THE HAGUE, Netherlands -- The final hearing at a United Nations war crimes tribunal was dramatically halted Wednesday when a former Bosnian Croat military chief claimed to have taken poison. Hours later, officials said Slobodan Praljak had died.

Praljak yelled, "I am not a war criminal!" and appeared to drink from a small bottle, seconds after judges reconfirmed his 20-year prison sentence for involvement in a campaign to drive Muslims out of a would-be Bosnian Croat ministate in Bosnia in the early 1990s.

Presiding Judge Carmel Agius had overturned some of Praljak's convictions but left his sentence unchanged.

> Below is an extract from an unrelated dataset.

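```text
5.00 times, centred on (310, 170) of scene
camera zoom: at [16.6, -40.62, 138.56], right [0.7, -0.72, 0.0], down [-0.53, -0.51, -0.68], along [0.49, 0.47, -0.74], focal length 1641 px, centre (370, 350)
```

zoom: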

A wartime commander of Bosnian Croat forces, Slobodan Praljak, is seen during a hearing at the U.N. war crimes tribunal in the Hague, Netherlands, Nov. 29, 2017.
A wartime commander of Bosnian Croat forces, Slobodan Praljak, is seen during a hearing at the U.N. war crimes tribunal in the Hague, Netherlands, Nov. 29, 2017. ICTY via Reuters TV

Agius quickly halted the hearing at the International Criminal Tribunal for the former Yugoslavia. It could not immediately be confirmed whether Praljak had taken poison.

Dutch emergency services, police, a fire truck and an ambulance parked outside the U.N. tribunal, and what appeared to be firefighters, some of them wearing oxygen tanks, entered the court after Praljak's surprise move.

Netherlands War Crimes croatia
Slobodan Praljak, center, enters the Yugoslav War Crimes Tribunal in The Hague, Netherlands, Wednesday, Nov. 29, 2017, to hear the verdict in the appeals case. AP

The court building was not evacuated, but a ramp that would allow a stretcher to be wheeled out was laid down the court steps.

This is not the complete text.